This photo is intended to show what a beach in Palestine looked like before the founding of Israel. We have looked into its history

In late 2023 and early 2024, as the war between Israel and Hamas raged, a photo circulated on social media with several versions of a similar claim (archived). The contributions assumed that the photo was taken in Palestine, before Zionism and before the founding of Israel:

Tal-Alrabea beach in Tel Aviv, 1944Tal-Alrabea beach in Tel Aviv, 1944

Tal-Alrabea beach in Tel Aviv, 1944

(X-User @HumaZhr)

A post on X had received 5.7 million views, 17,600 likes and more than 6,000 shares. The photo also appeared on Reddit with the tag “imperialism,” where it was upvoted 5,100 times.

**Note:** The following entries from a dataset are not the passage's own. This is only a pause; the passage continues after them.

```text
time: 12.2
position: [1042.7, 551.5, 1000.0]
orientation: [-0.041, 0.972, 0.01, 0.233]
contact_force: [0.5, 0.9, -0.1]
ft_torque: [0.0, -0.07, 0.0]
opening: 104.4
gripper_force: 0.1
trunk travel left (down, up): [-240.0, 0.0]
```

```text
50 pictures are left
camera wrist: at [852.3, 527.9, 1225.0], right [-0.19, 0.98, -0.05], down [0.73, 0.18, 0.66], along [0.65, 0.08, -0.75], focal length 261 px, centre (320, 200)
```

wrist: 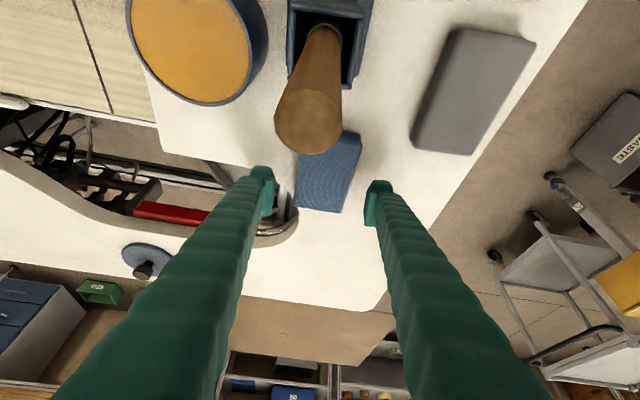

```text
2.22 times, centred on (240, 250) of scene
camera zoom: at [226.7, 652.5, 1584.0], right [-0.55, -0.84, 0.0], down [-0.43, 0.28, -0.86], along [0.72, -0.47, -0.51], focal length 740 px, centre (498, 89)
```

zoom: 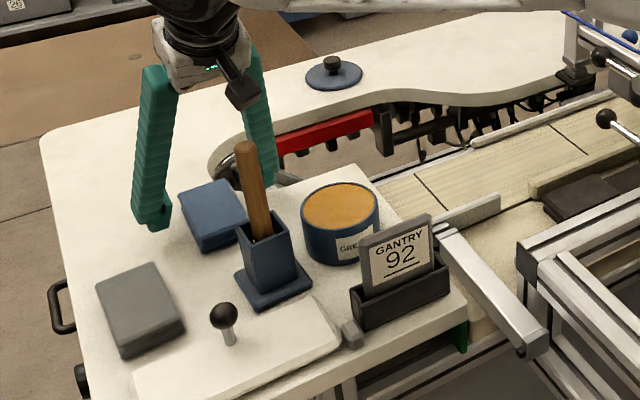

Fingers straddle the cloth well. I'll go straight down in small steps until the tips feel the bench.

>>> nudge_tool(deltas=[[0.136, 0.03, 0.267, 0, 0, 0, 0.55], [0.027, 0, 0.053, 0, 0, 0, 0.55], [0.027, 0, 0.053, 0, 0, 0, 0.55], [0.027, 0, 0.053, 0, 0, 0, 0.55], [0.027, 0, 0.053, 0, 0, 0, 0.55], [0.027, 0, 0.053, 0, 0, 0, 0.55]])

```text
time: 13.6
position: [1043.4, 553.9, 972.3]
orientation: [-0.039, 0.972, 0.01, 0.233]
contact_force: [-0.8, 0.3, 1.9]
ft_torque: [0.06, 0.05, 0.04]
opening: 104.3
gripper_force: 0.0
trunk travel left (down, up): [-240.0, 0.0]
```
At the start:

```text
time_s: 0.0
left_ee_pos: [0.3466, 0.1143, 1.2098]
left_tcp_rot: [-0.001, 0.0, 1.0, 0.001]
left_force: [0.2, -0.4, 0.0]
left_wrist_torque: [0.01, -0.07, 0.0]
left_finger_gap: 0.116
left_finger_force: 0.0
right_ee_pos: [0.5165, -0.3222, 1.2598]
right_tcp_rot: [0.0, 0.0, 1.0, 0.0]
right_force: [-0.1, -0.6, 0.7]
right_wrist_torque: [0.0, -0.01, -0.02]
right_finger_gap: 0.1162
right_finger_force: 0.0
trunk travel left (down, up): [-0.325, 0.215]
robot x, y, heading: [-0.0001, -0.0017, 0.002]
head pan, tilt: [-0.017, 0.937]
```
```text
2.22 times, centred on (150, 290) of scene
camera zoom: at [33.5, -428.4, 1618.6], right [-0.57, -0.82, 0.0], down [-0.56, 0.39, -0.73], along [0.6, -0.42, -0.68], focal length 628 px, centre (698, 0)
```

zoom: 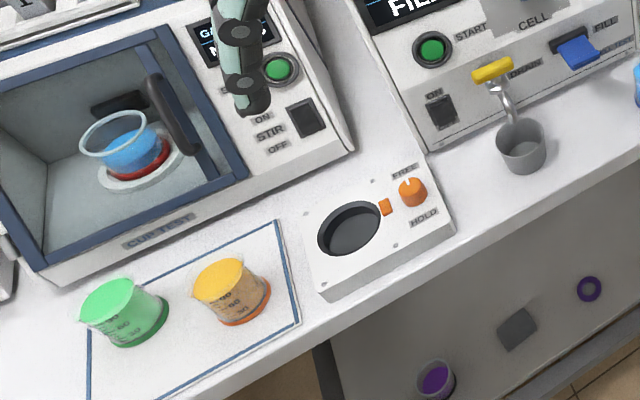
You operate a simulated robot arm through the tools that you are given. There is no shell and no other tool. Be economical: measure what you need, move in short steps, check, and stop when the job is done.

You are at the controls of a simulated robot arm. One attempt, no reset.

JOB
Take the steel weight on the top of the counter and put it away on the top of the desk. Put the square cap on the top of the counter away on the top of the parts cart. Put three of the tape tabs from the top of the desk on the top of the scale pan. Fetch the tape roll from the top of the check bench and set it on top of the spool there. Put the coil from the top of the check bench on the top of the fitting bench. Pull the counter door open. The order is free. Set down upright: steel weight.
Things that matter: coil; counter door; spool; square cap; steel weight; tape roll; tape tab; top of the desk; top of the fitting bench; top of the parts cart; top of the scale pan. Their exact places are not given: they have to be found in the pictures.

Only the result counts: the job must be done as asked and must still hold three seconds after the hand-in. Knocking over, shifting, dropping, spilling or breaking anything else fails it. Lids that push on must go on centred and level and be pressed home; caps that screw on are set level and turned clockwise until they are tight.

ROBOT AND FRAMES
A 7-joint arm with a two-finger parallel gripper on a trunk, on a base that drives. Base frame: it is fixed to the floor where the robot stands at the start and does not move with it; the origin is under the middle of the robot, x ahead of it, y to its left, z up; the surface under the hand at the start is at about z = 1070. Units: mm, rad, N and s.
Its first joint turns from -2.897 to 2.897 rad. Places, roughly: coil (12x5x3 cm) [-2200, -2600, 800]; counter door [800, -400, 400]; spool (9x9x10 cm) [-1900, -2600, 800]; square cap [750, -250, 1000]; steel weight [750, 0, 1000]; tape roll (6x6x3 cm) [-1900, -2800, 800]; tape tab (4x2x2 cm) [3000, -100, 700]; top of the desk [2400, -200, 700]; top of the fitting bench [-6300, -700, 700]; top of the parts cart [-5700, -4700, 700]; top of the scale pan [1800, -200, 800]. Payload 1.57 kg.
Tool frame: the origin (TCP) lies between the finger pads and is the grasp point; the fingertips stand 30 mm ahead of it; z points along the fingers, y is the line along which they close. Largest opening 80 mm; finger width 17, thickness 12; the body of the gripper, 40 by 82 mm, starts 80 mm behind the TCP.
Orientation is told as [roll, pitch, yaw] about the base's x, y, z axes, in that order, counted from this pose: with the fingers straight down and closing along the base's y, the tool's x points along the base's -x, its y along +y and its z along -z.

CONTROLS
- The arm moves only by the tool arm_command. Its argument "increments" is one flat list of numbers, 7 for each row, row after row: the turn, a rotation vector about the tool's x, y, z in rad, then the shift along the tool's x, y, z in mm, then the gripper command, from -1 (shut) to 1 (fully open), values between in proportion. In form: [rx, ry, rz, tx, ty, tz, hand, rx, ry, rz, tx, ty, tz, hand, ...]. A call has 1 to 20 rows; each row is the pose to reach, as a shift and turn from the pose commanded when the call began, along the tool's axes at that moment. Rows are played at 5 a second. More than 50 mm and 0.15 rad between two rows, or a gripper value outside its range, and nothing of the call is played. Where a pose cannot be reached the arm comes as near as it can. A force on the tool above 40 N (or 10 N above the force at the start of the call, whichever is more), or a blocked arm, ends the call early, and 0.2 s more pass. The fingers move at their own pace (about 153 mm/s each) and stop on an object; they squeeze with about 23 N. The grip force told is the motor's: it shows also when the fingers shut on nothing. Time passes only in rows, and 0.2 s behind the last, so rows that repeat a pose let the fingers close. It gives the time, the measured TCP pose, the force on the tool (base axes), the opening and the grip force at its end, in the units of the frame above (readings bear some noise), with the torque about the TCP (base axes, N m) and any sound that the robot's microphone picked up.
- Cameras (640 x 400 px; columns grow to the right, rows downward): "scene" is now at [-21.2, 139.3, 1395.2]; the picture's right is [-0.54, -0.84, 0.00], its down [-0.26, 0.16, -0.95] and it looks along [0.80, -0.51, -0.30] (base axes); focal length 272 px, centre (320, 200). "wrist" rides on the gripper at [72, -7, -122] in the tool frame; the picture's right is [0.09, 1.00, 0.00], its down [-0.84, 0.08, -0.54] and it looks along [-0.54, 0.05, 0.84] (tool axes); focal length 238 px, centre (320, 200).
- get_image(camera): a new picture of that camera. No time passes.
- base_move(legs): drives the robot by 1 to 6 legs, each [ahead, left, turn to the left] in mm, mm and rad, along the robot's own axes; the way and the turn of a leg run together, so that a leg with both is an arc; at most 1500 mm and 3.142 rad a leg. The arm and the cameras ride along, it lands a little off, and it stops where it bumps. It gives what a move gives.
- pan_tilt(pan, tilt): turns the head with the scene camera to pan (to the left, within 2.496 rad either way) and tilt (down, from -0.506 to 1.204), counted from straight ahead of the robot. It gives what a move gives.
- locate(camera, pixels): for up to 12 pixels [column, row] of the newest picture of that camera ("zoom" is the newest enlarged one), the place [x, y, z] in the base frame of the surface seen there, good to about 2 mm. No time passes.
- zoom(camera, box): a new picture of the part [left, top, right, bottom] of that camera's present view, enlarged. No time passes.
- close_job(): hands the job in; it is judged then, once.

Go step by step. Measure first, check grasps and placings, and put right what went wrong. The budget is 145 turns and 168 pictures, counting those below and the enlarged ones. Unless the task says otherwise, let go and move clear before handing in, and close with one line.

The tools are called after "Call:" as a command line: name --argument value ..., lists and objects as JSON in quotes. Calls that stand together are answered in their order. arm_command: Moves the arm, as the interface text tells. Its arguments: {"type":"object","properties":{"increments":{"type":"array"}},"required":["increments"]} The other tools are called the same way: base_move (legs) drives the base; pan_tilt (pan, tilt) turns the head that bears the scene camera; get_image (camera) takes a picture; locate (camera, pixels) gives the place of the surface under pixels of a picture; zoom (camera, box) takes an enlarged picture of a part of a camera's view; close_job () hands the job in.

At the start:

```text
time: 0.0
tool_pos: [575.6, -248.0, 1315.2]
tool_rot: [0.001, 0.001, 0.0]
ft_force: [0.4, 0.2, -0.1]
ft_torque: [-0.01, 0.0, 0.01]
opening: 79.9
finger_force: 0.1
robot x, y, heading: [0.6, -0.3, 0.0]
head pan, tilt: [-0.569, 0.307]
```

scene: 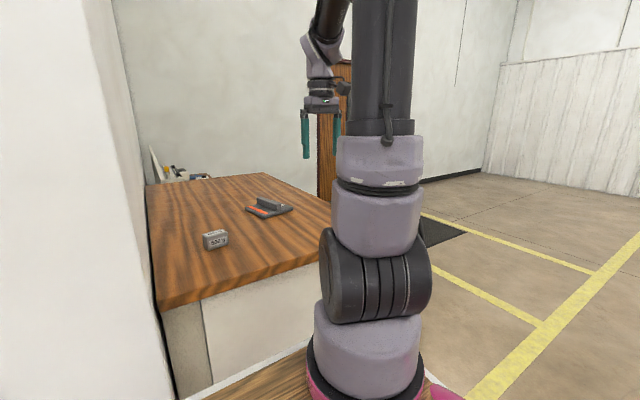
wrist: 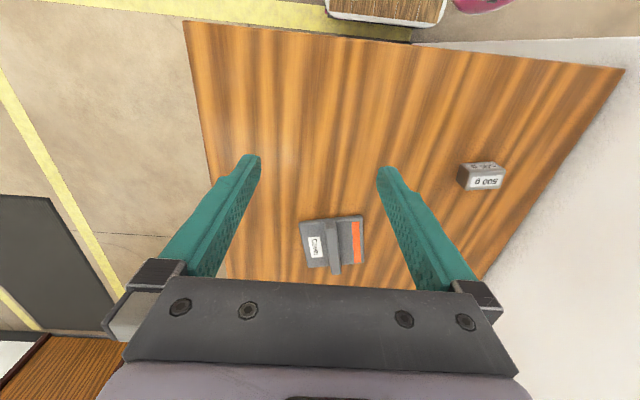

What year was the photo taken?

The photo is difficult to date. A reverse image search using TinEye and Google revealed several references for this image, all of which confirm that it is an aerial photograph of part of the Tel Aviv promenade. Tel Aviv is Israel’s second largest city.

One of the references is the catalogue of the 2013 exhibition “White City: Bauhaus Architecture in Tel Aviv” at the Hermitage Museum in St. Petersburg, Russia.

Another blog post from 2013 includes a photo of a 2002 book by Nahoum Cohen called “Bauhaus Tel Aviv.” The blog post dates the photo to 1940, presumably referring to the book.

We found a very similar image – although not the same – on the eBay page of an antique and vintage photography dealer. The product detail page is titled “Epic Aerial View of Historic City of TEL AVIV, Israel, Vintage Press Photo 1953.” It includes a photo of the back of the photo, which has the following text on it:

B16324

WIDE WORLD
PLEASE CREDIT
(For use Sunday, April 12, with Eric Gottgetreu’s Jerusalem AP-N story on Israel’s 5th anniversary.)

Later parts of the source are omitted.